* YOUR INSTRUCTIONS: Transcribe the material word for word, but without the images. Return a JSON list in which every string is one line; blank lines are skipped.

★ ★ ★ ★

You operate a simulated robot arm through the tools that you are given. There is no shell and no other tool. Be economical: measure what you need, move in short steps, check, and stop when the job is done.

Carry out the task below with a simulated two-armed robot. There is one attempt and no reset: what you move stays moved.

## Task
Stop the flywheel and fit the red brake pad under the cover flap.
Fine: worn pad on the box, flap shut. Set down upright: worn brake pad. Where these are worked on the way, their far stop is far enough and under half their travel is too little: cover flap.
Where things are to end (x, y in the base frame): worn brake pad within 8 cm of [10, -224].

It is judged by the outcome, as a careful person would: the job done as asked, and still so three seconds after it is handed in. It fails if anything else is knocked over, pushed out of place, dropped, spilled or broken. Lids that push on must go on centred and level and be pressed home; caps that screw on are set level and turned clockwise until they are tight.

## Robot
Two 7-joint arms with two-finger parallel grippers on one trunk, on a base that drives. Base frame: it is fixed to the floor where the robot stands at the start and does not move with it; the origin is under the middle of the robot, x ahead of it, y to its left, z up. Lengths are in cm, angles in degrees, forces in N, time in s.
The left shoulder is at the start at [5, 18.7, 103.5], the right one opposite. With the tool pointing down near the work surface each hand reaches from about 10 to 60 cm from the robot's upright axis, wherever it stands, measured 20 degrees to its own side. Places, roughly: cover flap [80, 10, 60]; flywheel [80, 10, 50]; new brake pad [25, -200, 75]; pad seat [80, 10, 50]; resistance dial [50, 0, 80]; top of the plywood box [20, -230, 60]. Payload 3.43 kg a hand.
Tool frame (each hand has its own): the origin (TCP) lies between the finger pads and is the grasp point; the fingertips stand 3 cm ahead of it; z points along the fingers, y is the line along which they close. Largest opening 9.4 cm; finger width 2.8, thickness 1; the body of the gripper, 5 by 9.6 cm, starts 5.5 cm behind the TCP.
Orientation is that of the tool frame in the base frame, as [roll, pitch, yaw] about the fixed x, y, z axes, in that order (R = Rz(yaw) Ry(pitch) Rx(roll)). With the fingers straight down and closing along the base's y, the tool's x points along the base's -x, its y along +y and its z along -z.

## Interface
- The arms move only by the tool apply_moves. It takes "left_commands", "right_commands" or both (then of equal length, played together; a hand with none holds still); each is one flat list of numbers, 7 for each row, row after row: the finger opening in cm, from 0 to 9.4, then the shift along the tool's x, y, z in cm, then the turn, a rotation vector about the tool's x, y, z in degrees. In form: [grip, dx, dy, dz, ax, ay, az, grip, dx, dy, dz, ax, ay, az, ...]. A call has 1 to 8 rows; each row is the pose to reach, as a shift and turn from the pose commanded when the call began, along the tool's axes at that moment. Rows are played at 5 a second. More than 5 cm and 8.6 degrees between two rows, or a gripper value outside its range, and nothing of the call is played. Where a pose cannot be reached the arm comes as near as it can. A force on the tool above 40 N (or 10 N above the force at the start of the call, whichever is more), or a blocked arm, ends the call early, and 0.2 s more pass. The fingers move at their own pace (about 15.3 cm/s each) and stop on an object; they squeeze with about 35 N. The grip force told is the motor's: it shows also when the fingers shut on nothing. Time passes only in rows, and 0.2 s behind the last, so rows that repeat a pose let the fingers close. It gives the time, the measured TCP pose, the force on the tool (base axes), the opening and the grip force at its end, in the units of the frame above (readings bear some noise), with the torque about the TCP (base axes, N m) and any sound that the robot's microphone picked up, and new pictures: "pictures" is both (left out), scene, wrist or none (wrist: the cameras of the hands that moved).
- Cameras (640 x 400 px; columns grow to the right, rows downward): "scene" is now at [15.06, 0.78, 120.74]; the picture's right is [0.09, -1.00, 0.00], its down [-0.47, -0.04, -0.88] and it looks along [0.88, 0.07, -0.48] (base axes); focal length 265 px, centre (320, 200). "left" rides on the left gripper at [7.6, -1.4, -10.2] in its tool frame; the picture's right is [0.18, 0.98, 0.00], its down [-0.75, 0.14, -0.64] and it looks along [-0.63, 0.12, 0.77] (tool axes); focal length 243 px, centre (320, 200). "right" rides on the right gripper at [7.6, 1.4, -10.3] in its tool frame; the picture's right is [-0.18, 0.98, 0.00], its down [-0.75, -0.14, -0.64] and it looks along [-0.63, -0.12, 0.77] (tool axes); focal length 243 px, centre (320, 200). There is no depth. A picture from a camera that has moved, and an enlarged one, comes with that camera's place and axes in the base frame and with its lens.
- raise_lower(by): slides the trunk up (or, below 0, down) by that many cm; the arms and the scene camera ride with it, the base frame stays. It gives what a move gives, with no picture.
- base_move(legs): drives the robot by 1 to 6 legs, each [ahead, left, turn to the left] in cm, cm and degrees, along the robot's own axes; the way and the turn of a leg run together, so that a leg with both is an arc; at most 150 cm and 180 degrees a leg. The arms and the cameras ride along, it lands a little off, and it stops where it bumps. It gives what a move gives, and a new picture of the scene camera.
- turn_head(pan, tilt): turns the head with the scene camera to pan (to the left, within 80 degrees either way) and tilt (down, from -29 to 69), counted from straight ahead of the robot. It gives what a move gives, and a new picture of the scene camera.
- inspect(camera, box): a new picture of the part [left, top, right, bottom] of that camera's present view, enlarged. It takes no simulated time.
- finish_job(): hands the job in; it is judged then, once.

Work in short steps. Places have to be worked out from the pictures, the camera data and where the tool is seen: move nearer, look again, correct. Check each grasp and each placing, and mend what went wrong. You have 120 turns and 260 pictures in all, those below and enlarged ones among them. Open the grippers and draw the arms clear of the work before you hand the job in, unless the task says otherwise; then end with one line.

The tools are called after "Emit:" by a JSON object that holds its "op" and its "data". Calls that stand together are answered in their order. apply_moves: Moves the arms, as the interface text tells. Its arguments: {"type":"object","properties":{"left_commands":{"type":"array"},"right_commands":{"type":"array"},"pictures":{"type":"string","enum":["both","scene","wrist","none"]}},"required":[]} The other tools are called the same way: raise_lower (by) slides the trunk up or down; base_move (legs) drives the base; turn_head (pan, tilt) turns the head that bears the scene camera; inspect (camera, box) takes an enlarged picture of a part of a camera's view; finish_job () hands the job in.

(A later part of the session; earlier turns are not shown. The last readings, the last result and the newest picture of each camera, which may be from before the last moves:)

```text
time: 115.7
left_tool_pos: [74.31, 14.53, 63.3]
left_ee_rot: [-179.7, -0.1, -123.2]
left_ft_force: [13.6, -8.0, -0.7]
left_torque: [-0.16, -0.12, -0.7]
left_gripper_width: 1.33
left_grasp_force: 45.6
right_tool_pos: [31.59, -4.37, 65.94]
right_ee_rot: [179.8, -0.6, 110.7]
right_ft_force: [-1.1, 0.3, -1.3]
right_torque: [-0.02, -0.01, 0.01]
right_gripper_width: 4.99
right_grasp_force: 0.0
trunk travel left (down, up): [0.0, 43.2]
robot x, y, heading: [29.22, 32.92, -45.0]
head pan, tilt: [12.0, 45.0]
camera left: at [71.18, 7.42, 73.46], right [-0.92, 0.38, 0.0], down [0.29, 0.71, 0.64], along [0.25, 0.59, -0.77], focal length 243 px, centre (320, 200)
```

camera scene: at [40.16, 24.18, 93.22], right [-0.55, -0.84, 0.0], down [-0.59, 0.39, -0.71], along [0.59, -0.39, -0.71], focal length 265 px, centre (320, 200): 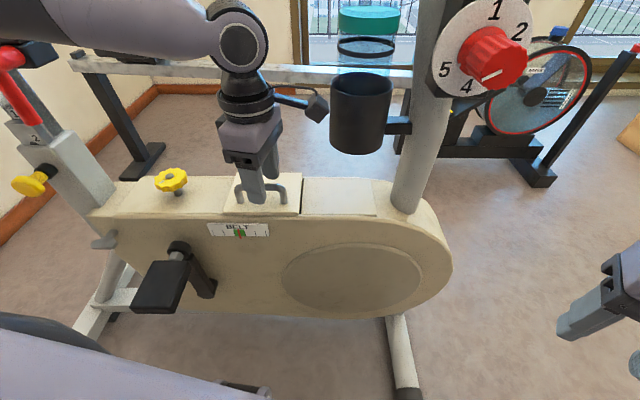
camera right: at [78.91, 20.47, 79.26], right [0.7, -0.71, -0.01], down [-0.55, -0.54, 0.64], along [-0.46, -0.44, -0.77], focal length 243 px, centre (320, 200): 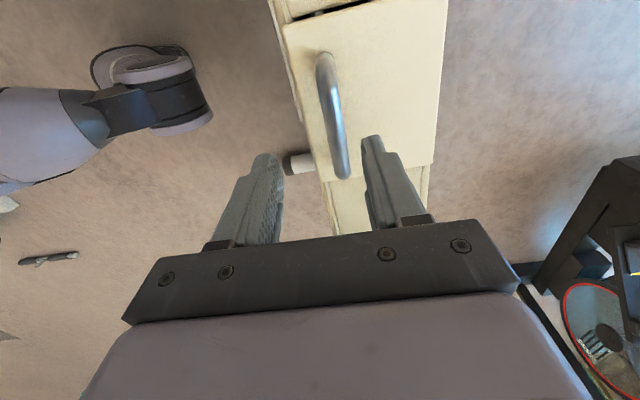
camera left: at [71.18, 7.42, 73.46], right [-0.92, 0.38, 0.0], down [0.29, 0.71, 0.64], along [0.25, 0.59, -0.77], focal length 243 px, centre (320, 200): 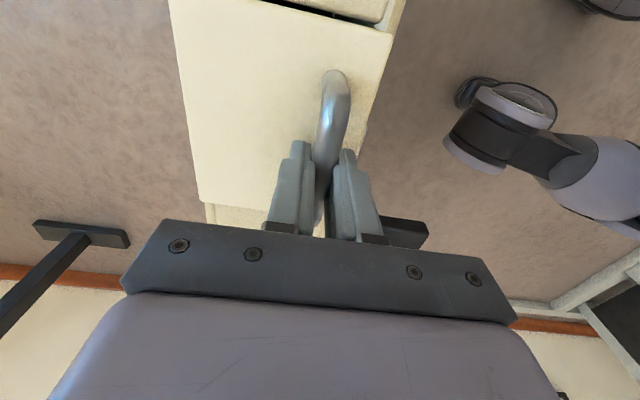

★ ★ ★ ★

* FULL RESPONSE:
[
  "You operate a simulated robot arm through the tools that you are given. There is no shell and no other tool. Be economical: measure what you need, move in short steps, check, and stop when the job is done.",
  "Carry out the task below with a simulated two-armed robot. There is one attempt and no reset: what you move stays moved.",
  "## Task",
  "Stop the flywheel and fit the red brake pad under the cover flap.",
  "Fine: worn pad on the box, flap shut. Set down upright: worn brake pad. Where these are worked on the way, their far stop is far enough and under half their travel is too little: cover flap.",
  "Where things are to end (x, y in the base frame): worn brake pad within 8 cm of [10, -224].",
  "It is judged by the outcome, as a careful person would: the job done as asked, and still so three seconds after it is handed in. It fails if anything else is knocked over, pushed out of place, dropped, spilled or broken. Lids that push on must go on centred and level and be pressed home; caps that screw on are set level and turned clockwise until they are tight.",
  "## Robot",
  "Two 7-joint arms with two-finger parallel grippers on one trunk, on a base that drives. Base frame: it is fixed to the floor where the robot stands at the start and does not move with it; the origin is under the middle of the robot, x ahead of it, y to its left, z up. Lengths are in cm, angles in degrees, forces in N, time in s.",
  "The left shoulder is at the start at [5, 18.7, 103.5], the right one opposite. With the tool pointing down near the work surface each hand reaches from about 10 to 60 cm from the robot's upright axis, wherever it stands, measured 20 degrees to its own side. Places, roughly: cover flap [80, 10, 60]; flywheel [80, 10, 50]; new brake pad [25, -200, 75]; pad seat [80, 10, 50]; resistance dial [50, 0, 80]; top of the plywood box [20, -230, 60]. Payload 3.43 kg a hand.",
  "Tool frame (each hand has its own): the origin (TCP) lies between the finger pads and is the grasp point; the fingertips stand 3 cm ahead of it; z points along the fingers, y is the line along which they close. Largest opening 9.4 cm; finger width 2.8, thickness 1; the body of the gripper, 5 by 9.6 cm, starts 5.5 cm behind the TCP.",
  "Orientation is that of the tool frame in the base frame, as [roll, pitch, yaw] about the fixed x, y, z axes, in that order (R = Rz(yaw) Ry(pitch) Rx(roll)). With the fingers straight down and closing along the base's y, the tool's x points along the base's -x, its y along +y and its z along -z.",
  "## Interface",
  "- The arms move only by the tool apply_moves. It takes \"left_commands\", \"right_commands\" or both (then of equal length, played together; a hand with none holds still); each is one flat list of numbers, 7 for each row, row after row: the finger opening in cm, from 0 to 9.4, then the shift along the tool's x, y, z in cm, then the turn, a rotation vector about the tool's x, y, z in degrees. In form: [grip, dx, dy, dz, ax, ay, az, grip, dx, dy, dz, ax, ay, az, ...]. A call has 1 to 8 rows; each row is the pose to reach, as a shift and turn from the pose commanded when the call began, along the tool's axes at that moment. Rows are played at 5 a second. More than 5 cm and 8.6 degrees between two rows, or a gripper value outside its range, and nothing of the call is played. Where a pose cannot be reached the arm comes as near as it can. A force on the tool above 40 N (or 10 N above the force at the start of the call, whichever is more), or a blocked arm, ends the call early, and 0.2 s more pass. The fingers move at their own pace (about 15.3 cm/s each) and stop on an object; they squeeze with about 35 N. The grip force told is the motor's: it shows also when the fingers shut on nothing. Time passes only in rows, and 0.2 s behind the last, so rows that repeat a pose let the fingers close. It gives the time, the measured TCP pose, the force on the tool (base axes), the opening and the grip force at its end, in the units of the frame above (readings bear some noise), with the torque about the TCP (base axes, N m) and any sound that the robot's microphone picked up, and new pictures: \"pictures\" is both (left out), scene, wrist or none (wrist: the cameras of the hands that moved).",
  "- Cameras (640 x 400 px; columns grow to the right, rows downward): \"scene\" is now at [15.06, 0.78, 120.74]; the picture's right is [0.09, -1.00, 0.00], its down [-0.47, -0.04, -0.88] and it looks along [0.88, 0.07, -0.48] (base axes); focal length 265 px, centre (320, 200). \"left\" rides on the left gripper at [7.6, -1.4, -10.2] in its tool frame; the picture's right is [0.18, 0.98, 0.00], its down [-0.75, 0.14, -0.64] and it looks along [-0.63, 0.12, 0.77] (tool axes); focal length 243 px, centre (320, 200). \"right\" rides on the right gripper at [7.6, 1.4, -10.3] in its tool frame; the picture's right is [-0.18, 0.98, 0.00], its down [-0.75, -0.14, -0.64] and it looks along [-0.63, -0.12, 0.77] (tool axes); focal length 243 px, centre (320, 200). There is no depth. A picture from a camera that has moved, and an enlarged one, comes with that camera's place and axes in the base frame and with its lens.",
  "- raise_lower(by): slides the trunk up (or, below 0, down) by that many cm; the arms and the scene camera ride with it, the base frame stays. It gives what a move gives, with no picture.",
  "- base_move(legs): drives the robot by 1 to 6 legs, each [ahead, left, turn to the left] in cm, cm and degrees, along the robot's own axes; the way and the turn of a leg run together, so that a leg with both is an arc; at most 150 cm and 180 degrees a leg. The arms and the cameras ride along, it lands a little off, and it stops where it bumps. It gives what a move gives, and a new picture of the scene camera.",
  "- turn_head(pan, tilt): turns the head with the scene camera to pan (to the left, within 80 degrees either way) and tilt (down, from -29 to 69), counted from straight ahead of the robot. It gives what a move gives, and a new picture of the scene camera.",
  "- inspect(camera, box): a new picture of the part [left, top, right, bottom] of that camera's present view, enlarged. It takes no simulated time.",
  "- finish_job(): hands the job in; it is judged then, once.",
  "Work in short steps. Places have to be worked out from the pictures, the camera data and where the tool is seen: move nearer, look again, correct. Check each grasp and each placing, and mend what went wrong. You have 120 turns and 260 pictures in all, those below and enlarged ones among them. Open the grippers and draw the arms clear of the work before you hand the job in, unless the task says otherwise; then end with one line.",
  "The tools are called after \"Emit:\" by a JSON object that holds its \"op\" and its \"data\". Calls that stand together are answered in their order. apply_moves: Moves the arms, as the interface text tells. Its arguments: {\"type\":\"object\",\"properties\":{\"left_commands\":{\"type\":\"array\"},\"right_commands\":{\"type\":\"array\"},\"pictures\":{\"type\":\"string\",\"enum\":[\"both\",\"scene\",\"wrist\",\"none\"]}},\"required\":[]} The other tools are called the same way: raise_lower (by) slides the trunk up or down; base_move (legs) drives the base; turn_head (pan, tilt) turns the head that bears the scene camera; inspect (camera, box) takes an enlarged picture of a part of a camera's view; finish_job () hands the job in.",
  "(A later part of the session; earlier turns are not shown. The last readings, the last result and the newest picture of each camera, which may be from before the last moves:)",
  "```text",
  "time: 115.7",
  "left_tool_pos: [74.31, 14.53, 63.3]",
  "left_ee_rot: [-179.7, -0.1, -123.2]",
  "left_ft_force: [13.6, -8.0, -0.7]",
  "left_torque: [-0.16, -0.12, -0.7]",
  "left_gripper_width: 1.33",
  "left_grasp_force: 45.6",
  "right_tool_pos: [31.59, -4.37, 65.94]",
  "right_ee_rot: [179.8, -0.6, 110.7]",
  "right_ft_force: [-1.1, 0.3, -1.3]",
  "right_torque: [-0.02, -0.01, 0.01]",
  "right_gripper_width: 4.99",
  "right_grasp_force: 0.0",
  "trunk travel left (down, up): [0.0, 43.2]",
  "robot x, y, heading: [29.22, 32.92, -45.0]",
  "head pan, tilt: [12.0, 45.0]",
  "camera left: at [71.18, 7.42, 73.46], right [-0.92, 0.38, 0.0], down [0.29, 0.71, 0.64], along [0.25, 0.59, -0.77], focal length 243 px, centre (320, 200)",
  "```",
  "camera scene: at [40.16, 24.18, 93.22], right [-0.55, -0.84, 0.0], down [-0.59, 0.39, -0.71], along [0.59, -0.39, -0.71], focal length 265 px, centre (320, 200): ",
  "camera right: at [78.91, 20.47, 79.26], right [0.7, -0.71, -0.01], down [-0.55, -0.54, 0.64], along [-0.46, -0.44, -0.77], focal length 243 px, centre (320, 200): ",
  "camera left: at [71.18, 7.42, 73.46], right [-0.92, 0.38, 0.0], down [0.29, 0.71, 0.64], along [0.25, 0.59, -0.77], focal length 243 px, centre (320, 200): "
]